With malice in Manila
Usurious practices are earning Indians a bad name in the Philippines, reports Madhur Singh.
Had the Indo-Asean Summit planned in the Philippines gone according to schedule, chances are Manmohan Singh wouldn’t have been the most popular Asian leader in the host country.
It was clear how the Filipinos feel about India from a BBC World Service poll that came out earlier this year.
While most participants — 39,435 people in 33 nations across the globe — agreed that Iran was the most negative influence on the world, a majority of Filipinos opined that the distinction belonged to India. Granted that Pakistan wasn’t among the countries surveyed — in which case, it just might have outdone the Philippines — and that most of those polled weren’t particularly enamoured of India. But why, of all the people, would Filipinos hate Indians the most?
Turns out the reason is less about geopolitical or ideological affiliations than about the Filipino’s impression — more real than perceived, unfortunately — of the Indian diaspora in their country.
Of the 50,000 or so Indians in the Philippines, a sizeable number are Punjabis who work as small-time moneylenders, commonly referred to as ‘Bombay 5-6’. They do, of course, have a better name for their profession — they call it micro-finance (not of the Grameen Bank kind, though).
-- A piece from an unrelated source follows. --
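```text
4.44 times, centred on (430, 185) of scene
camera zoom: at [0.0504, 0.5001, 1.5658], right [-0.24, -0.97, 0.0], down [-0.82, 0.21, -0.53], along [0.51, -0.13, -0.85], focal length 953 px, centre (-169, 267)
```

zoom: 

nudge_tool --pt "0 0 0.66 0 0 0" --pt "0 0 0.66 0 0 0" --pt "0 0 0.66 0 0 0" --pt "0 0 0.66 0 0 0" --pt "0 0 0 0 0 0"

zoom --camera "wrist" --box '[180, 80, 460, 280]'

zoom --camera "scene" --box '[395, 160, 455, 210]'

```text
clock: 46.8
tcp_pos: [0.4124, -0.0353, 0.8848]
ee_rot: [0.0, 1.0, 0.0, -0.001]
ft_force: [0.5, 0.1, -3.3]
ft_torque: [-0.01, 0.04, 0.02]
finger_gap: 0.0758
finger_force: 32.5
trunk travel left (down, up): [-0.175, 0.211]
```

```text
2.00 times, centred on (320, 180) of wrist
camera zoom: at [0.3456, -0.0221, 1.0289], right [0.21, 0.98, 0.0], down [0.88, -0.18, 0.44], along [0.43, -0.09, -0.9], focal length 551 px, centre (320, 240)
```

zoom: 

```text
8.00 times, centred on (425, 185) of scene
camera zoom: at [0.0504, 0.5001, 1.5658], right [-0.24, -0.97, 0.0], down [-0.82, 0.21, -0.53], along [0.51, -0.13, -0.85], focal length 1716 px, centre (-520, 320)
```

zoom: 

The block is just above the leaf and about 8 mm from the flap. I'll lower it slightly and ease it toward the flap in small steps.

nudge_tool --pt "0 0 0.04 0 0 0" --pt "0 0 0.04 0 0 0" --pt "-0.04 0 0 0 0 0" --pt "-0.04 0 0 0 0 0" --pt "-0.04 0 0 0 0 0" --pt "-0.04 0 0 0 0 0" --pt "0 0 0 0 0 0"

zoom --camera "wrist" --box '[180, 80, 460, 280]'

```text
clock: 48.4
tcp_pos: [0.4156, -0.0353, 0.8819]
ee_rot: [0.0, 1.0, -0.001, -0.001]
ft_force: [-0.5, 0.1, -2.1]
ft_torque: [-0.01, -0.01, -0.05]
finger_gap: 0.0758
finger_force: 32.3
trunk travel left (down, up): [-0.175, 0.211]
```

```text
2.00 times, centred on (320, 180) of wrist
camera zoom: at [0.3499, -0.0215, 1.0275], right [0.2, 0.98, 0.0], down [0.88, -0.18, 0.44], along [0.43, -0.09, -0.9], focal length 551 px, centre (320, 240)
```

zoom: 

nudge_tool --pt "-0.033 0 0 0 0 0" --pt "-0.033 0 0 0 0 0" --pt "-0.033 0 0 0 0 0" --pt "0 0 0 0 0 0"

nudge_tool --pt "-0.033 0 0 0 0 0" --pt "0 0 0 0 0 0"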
This is how they operate. The Philippines being a developing economy, it has a large informal sector comprising small vendors. The ‘Bombay 5-6’ people lend money to these cash-starved micro-entrepreneurs at a daily interest rate of about 20 per cent — if they lend 5 Philippine peso today, they will take 6 back tomorrow.
Needless to say, many in the Philippines see them as loan sharks that the country could well do without. But, of course, it can’t — which is why they have a market and are flourishing.
The feeling is mutual
Siddharth Bahri, who works for a leading business process outsourcing company in Delhi, had a stint in the Philippines before returning to India this year. He says, “You wouldn’t feel particularly proud of being an Indian there. I know of many Indians — mainly from small towns in Punjab with families to feed back home — who work as ‘5-6’ moneylenders there. Many of them have struck gold.”
Occasionally, they even find support from the government.
Imee Marcos, the vice-chairman of the House Committee on Foreign Affairs, in 2003 came out strongly in support of the ‘Bombay 5-6’ who, he said, have been enabling poor Filipinos to set up small businesses.
Moreover, Indians are not the only ‘5-6’ operators — there are Filipinos among them, too. The name ‘Bombay’ 5-6, in fact, is a bit of a misnomer — most of the Indian ‘micro-financiers’ are Sikhs with little or no connection to Mumbai.
The Information Office of the Philippines embassy in New Delhi says many Sikhs from India migrated to the island country after Partition and again after the 1984 riots.
They are said to have learnt money-lending skills from the Sindhis, the other large Indian community in the Philippines, who often hail from Mumbai.
The fact that a large number of ‘Bombay 5-6’ moneylenders are illegal immigrants — which entails that they use hawala networks to send money back home — makes the issue highly sensitive. So sensitive, in fact, that it regularly features in Parliament questions, and the Indian embassy in the Philippines refuses to talk about it.
The last time the question was raised in Parliament, on November 26 this year, minister for overseas Indian affairs, Vayalar Ravi, said the government was trying to discourage young people from Punjab from migrating to the Philippines as “they tended to indulge in money-lending and other activities which was affecting the image of India in that country”. The question followed a spate of crimes targeting Indians in the Philippines, particularly muggings and murders.
An official at the Information Office of the Philippines embassy, who did not wish to be named, said, “The rates these ‘5-6’ operators charge are usurious. The situation is similar to the debt-ridden farmers of India. It casts a poor light on all Indians in the Philippines.”
The official admits, however, that the Philippines is not particularly well regarded in India, either. “Educated, well-to-do Indians prefer to go where the grass is greener, like the US or Britain,” she says.
With efforts at building an Asian community on full throttle, it’s possibly time the Philippines and India brought on the PR professionals.